Living as a People of Hope
Such an encounter would force the Christian church to take a candid look at the quality of its own witness. Do we indeed live and work in the world as a people of hope? Perhaps the most persuasive witness of the church to the Jewish people would be for Christians to live as a pilgrim people engaged in the practice of the imperatives of the gospel. In that case much of our witness would consist of answering the inquiries of those who want to know what moves us.
Isn’t that what the Apostle Paul had in mind when he saw “evoking to jealousy” as the true strategy for the church’s witness to the Jews (Rom. 11:11)?

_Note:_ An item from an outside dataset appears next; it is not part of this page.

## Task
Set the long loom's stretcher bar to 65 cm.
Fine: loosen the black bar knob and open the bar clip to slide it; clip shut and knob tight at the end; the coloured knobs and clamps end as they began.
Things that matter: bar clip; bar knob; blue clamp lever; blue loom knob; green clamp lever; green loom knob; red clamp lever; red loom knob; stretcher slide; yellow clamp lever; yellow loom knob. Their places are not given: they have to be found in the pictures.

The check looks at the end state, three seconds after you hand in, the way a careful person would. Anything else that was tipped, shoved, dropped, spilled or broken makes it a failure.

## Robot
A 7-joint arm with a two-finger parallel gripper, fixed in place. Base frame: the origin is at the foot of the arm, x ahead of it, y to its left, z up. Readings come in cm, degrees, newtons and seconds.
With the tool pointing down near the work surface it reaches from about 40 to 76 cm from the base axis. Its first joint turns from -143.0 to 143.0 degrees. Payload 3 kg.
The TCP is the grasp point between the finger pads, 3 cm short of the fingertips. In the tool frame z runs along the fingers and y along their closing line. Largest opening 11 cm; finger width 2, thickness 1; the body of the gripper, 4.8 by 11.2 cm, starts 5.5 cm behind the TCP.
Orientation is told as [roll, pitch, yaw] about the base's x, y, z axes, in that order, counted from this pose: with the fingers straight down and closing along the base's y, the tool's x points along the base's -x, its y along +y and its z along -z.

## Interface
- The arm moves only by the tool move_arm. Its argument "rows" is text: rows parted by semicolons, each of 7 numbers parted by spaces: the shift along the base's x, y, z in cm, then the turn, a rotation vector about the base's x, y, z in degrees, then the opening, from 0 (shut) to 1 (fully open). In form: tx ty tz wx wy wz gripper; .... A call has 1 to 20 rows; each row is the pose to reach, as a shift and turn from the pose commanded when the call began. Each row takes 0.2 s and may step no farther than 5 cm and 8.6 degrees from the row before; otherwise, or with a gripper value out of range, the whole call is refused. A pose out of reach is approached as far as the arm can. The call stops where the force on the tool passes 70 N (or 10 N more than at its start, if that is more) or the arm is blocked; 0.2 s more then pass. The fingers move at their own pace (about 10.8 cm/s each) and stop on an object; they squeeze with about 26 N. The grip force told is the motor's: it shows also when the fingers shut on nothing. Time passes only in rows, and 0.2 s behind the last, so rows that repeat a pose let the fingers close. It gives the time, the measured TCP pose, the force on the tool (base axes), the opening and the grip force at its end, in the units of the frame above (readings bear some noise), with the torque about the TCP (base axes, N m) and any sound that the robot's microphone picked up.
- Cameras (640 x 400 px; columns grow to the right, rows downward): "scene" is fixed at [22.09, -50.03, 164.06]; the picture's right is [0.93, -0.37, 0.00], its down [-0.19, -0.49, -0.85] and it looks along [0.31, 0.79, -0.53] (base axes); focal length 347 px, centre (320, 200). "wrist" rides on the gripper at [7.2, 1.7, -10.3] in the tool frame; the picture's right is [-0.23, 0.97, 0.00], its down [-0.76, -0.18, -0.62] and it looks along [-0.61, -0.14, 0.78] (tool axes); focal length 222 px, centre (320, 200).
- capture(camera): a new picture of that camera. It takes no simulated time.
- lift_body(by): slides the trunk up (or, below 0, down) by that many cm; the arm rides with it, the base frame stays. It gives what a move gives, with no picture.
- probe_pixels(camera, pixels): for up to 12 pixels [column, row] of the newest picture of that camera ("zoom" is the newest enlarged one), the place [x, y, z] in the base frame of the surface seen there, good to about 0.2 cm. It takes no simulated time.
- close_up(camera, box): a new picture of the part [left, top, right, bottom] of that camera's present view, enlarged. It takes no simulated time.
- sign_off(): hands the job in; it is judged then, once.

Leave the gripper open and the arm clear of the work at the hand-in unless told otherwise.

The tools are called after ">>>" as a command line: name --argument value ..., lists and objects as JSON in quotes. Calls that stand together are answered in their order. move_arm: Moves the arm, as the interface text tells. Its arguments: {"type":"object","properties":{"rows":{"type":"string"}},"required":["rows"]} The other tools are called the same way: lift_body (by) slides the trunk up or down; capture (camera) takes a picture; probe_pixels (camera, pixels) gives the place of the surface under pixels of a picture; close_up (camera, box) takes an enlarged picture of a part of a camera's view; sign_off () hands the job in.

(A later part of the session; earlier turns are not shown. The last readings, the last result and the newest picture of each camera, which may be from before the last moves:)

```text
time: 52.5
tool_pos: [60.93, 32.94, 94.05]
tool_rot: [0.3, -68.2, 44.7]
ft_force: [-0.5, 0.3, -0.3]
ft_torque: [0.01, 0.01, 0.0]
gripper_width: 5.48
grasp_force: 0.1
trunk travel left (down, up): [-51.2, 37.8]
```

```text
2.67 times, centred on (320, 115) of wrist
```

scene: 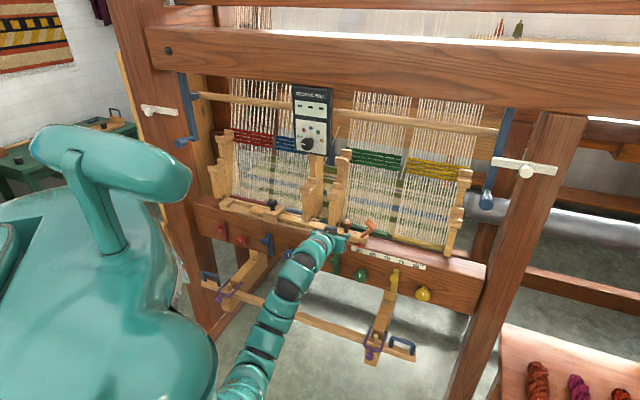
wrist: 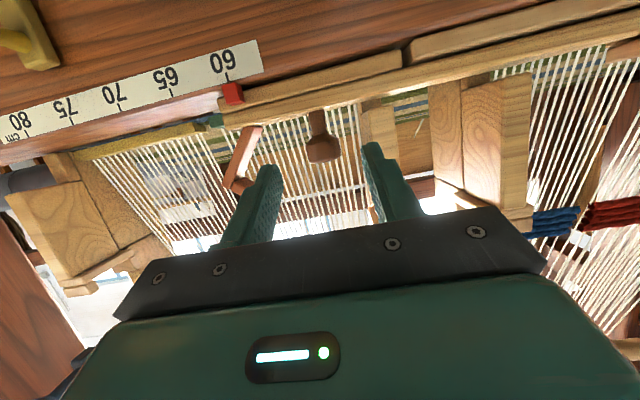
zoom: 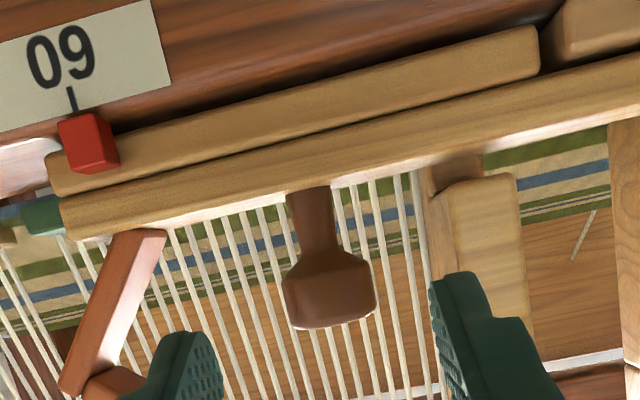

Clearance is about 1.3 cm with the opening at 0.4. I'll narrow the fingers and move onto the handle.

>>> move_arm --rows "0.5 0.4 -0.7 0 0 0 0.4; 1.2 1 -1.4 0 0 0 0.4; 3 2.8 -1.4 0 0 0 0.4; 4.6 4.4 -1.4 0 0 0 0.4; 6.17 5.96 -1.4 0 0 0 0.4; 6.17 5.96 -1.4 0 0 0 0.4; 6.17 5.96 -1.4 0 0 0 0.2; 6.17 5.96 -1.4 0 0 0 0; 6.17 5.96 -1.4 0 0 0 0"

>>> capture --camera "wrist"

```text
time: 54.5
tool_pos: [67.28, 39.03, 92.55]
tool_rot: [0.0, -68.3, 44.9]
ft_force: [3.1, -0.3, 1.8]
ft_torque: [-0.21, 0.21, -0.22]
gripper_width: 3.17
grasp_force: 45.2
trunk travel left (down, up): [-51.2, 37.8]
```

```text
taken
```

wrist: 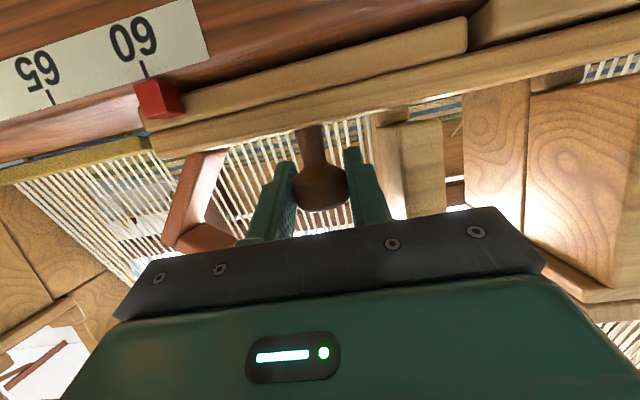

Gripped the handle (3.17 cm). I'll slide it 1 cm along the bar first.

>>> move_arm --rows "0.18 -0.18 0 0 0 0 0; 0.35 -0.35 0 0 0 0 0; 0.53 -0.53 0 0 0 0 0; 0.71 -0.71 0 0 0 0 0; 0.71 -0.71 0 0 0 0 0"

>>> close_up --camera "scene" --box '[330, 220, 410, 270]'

It seems to me that the more we fail to be faithful to such a witness, the more we begin to act like what Paul called “peddlers of the Word” (II Cor. 2:17), holy hucksters who are prepared to apply the strategies of salesmanship, but who do not appear sincerely interested in the well-being of those whom we encounter. Behind our salesmanship there is often insecurity and an intense desire to control others.
My intention is not to condemn all that has been done in the name of “Jewish mission.” I have seen too many of those people witness not only in word but in deed, and during the Nazi persecution I saw quite a few of them demonstrate their love by risking their lives for their Jewish neighbors. However, I consider an honest encounter between the church and the Jewish people as a priority concern. This, it seems to me, can take place only if the churches become more willing to face their past and to acknowledge their need for radical transformation. Hence, for me the great priority lies not in strategies, programs and campaigns to convert Jews, but in a major Christian educational effort to help church members recover the roots of their faith in Judaism.